## Begin
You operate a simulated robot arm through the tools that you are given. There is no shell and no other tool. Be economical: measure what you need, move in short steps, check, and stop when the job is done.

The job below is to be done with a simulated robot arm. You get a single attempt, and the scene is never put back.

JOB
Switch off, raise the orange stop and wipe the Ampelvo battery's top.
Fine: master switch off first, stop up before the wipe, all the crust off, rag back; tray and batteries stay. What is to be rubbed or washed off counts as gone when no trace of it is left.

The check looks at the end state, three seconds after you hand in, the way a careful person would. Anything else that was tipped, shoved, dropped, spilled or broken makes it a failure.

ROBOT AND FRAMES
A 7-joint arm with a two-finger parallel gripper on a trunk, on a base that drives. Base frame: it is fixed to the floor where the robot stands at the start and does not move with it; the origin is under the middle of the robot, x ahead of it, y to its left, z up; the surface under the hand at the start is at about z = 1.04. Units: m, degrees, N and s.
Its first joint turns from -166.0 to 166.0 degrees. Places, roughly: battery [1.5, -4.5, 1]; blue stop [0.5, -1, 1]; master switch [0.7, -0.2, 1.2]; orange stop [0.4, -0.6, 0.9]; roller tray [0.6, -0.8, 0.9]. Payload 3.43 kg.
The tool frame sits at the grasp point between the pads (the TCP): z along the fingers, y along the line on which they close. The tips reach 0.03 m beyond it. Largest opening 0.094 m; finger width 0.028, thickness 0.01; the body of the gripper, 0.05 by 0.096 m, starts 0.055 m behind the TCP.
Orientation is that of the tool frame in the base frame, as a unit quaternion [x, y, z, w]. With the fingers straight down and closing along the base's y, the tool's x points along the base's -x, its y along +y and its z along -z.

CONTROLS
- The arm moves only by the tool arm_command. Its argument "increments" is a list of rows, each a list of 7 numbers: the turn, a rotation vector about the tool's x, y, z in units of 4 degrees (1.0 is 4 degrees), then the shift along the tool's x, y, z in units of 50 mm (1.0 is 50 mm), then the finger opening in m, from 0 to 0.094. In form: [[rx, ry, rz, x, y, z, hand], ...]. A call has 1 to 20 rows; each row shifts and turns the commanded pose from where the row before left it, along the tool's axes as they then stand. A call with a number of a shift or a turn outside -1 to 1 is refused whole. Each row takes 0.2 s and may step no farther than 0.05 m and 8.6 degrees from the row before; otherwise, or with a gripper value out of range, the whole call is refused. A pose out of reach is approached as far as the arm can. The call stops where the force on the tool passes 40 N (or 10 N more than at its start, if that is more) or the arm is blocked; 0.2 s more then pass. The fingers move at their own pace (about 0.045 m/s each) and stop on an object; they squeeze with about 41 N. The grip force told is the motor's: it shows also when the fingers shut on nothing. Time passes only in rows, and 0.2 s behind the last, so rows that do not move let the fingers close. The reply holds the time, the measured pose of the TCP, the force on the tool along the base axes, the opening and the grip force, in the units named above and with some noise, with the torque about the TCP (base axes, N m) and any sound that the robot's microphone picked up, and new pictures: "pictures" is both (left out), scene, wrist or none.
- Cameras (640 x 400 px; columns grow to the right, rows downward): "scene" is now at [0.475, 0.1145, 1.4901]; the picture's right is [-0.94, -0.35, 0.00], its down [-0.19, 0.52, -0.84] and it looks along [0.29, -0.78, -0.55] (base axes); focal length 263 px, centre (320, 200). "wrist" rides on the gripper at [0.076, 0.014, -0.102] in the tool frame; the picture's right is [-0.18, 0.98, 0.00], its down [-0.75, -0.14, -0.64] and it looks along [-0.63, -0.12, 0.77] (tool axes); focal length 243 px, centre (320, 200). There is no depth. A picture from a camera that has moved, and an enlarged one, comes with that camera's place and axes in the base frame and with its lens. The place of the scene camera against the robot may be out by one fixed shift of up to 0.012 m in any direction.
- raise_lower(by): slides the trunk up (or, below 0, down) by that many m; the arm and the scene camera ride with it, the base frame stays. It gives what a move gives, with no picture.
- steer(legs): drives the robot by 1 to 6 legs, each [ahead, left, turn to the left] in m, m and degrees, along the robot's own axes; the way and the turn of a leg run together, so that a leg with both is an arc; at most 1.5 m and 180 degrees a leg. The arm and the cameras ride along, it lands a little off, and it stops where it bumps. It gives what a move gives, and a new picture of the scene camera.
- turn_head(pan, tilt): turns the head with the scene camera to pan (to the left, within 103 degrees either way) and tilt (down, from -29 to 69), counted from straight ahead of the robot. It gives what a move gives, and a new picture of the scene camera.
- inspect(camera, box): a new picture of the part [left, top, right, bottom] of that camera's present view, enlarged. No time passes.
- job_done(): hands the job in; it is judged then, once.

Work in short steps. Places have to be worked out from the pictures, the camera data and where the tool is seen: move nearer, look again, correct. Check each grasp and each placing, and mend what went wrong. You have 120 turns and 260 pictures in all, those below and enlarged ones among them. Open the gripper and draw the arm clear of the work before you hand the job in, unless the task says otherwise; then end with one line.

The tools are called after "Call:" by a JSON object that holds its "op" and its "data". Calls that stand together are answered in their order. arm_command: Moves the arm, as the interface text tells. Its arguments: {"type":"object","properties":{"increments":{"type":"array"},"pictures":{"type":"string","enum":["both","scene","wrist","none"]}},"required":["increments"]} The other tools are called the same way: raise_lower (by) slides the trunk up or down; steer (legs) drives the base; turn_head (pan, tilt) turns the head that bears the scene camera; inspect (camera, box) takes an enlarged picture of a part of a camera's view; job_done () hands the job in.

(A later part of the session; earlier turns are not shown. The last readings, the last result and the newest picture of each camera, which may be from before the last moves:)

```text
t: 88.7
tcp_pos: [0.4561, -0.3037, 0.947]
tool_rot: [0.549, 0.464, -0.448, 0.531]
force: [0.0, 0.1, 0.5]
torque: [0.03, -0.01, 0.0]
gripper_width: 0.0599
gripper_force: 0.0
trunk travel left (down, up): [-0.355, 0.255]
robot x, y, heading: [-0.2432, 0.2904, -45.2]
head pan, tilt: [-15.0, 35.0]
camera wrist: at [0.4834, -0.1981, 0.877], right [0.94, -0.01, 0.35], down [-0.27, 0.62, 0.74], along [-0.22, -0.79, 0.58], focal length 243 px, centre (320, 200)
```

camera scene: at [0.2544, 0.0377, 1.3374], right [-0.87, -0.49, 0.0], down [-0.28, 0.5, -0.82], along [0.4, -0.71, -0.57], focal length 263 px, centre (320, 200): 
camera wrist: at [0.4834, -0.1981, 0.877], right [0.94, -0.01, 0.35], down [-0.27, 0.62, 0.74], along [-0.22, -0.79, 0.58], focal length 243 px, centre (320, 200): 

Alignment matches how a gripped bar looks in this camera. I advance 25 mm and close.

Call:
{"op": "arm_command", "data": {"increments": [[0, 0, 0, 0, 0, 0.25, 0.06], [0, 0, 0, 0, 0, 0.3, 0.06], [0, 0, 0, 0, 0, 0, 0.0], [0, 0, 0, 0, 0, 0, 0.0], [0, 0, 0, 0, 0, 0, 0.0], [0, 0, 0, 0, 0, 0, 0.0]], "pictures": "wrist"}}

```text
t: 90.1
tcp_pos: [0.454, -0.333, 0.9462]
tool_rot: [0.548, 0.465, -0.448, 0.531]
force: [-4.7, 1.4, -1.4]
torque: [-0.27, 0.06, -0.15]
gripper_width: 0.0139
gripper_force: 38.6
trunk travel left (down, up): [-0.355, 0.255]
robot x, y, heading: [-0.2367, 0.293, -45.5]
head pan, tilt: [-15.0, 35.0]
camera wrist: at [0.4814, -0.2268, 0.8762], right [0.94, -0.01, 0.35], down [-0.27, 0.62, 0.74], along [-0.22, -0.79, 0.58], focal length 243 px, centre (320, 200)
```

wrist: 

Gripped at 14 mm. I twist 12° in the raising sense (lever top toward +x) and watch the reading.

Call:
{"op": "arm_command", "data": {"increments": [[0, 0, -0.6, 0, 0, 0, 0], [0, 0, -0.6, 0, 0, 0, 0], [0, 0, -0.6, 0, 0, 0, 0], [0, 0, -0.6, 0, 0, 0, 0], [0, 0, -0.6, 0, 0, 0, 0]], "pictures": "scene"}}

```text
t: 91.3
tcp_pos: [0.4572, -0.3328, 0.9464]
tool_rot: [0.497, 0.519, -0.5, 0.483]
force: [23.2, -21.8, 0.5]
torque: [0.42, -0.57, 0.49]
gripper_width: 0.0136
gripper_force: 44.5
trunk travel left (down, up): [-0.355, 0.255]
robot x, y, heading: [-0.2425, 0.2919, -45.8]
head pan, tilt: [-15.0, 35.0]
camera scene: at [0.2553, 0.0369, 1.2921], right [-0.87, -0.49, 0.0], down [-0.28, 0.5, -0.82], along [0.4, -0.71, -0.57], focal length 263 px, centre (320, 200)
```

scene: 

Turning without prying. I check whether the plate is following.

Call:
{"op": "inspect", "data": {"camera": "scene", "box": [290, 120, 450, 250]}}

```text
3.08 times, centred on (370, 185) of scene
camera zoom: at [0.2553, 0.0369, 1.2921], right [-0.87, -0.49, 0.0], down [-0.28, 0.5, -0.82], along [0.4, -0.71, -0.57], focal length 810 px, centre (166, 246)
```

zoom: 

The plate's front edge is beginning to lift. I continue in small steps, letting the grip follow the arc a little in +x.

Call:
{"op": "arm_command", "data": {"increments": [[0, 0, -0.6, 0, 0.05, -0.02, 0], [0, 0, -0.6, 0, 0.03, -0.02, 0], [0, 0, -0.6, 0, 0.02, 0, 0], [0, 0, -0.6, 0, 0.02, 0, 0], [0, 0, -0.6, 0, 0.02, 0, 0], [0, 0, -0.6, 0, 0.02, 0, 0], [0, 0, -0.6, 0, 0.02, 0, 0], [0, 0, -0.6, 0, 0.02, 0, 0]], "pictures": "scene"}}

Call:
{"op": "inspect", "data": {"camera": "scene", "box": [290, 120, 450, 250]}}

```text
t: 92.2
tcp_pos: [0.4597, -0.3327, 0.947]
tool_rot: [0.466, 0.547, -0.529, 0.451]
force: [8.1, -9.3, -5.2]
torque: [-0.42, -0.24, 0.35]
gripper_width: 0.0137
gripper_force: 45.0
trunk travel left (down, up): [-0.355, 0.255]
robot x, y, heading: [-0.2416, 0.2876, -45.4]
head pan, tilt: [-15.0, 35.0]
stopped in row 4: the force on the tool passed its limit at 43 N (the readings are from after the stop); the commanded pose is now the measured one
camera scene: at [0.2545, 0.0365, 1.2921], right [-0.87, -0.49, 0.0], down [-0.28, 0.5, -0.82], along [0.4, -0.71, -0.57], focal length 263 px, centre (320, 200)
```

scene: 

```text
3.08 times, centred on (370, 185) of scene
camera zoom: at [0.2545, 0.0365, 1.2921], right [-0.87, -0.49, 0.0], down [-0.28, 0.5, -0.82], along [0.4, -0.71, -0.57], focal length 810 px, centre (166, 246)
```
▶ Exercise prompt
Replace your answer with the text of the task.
## End
Please copy out the portion of the selected excerpt from "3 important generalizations" to "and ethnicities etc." without changes.

▶ Selected excerpt
## Begin
Lecture 2 (C. Morais)

Estimated Reading Time 00:09:27

Notes by Camilla Morais

SOC 103 – Lecture 2: Cities, Populations and Environments

  • Demography: flow of people in societies, places etc. – Births, Deaths, Migration

3 important generalizations about Social Units

  • Big social units work differently than small units
  • All social units that are changing very rapidly tend to function and have different problems than slow changing social units i.e. a classroom in which there is no change in the students who are there in the entire year vs. a classroom with new students who come in and leave throughout
    • You will find a much different social unit—affect all kinds of things in social life that make our life more productive because you cant do those things when there is rapid change i.e. form relationships
  • Heterogeneous social units are different than homogeneous
    • I.e. One classroom where everyone has the same background vs. one with people of several backgrounds histories and ethnicities etc.
    • You will see the difficulty in creating activities etc.
  • The same is true for all social units

Life Today on Planet Earth

  • The science of demography theorizes how the composition of the population affects how society works
    • Populating Size
    • Population Change (via births deaths migrations)
    • Population Composition
    • How population change affects size and composition
  • 6% of all people who have ever lived are still alive today

Population Growth is an Issue in many societies

  • Overpopulation
    • What size is too big for the world?
    • Nobody has really answered
    • To demographers this is a stupid question
  • Demographers don’t think population size works in that way
  • Among environmentalists, there is a belief on the population that can live in the natural environment (carrying capacity)
  • Very hard to put a number on this question
  • There is a general sense that there could possibly come a time that there could be too many people for the natural capacity
  • People who don’t like the notion of overpopulation often say that population has grown but as you increase the number of people you increase the number of geniuses
    • I.e. new technologies and new ways of producing food and health

Rapid population growth is also an issue in many societies

  • Population growth vs. population size
  • The real problem is the rate at which we become bit
  • If you become big very rapidly (as a society/institution) you have a hard time adjusting your society/institution to suit your population.
  • Populations with the highest growth rate also tend to be populations that are the poorest and most advantaged
  • In underdeveloped societies there are shortages of certain resources and there is real population pressure
  • Population pressure also affects human life in various ways, including crowding

Other important population issues in various societies today

  • Big concern in much of the western world (esp. in Canada) – Aging population
    • Non-retirement of older workers
    • The excess of unemployed young men
  • The selection and assimilation of immigrants
  • The shortage of marriage partners
  • Young women turn out better than women in these sorts of issues (i.e. shortage of jobs) – young men can turn violent
  • If you rely on immigrants to keep society alive – which immigrants, how do you assimilate etc.?
## End
▶ Full answer
3 important generalizations about Social Units

  • Big social units work differently than small units
  • All social units that are changing very rapidly tend to function and have different problems than slow changing social units i.e. a classroom in which there is no change in the students who are there in the entire year vs. a classroom with new students who come in and leave throughout
    • You will find a much different social unit—affect all kinds of things in social life that make our life more productive because you cant do those things when there is rapid change i.e. form relationships
  • Heterogeneous social units are different than homogeneous
    • I.e. One classroom where everyone has the same background vs. one with people of several backgrounds histories and ethnicities etc.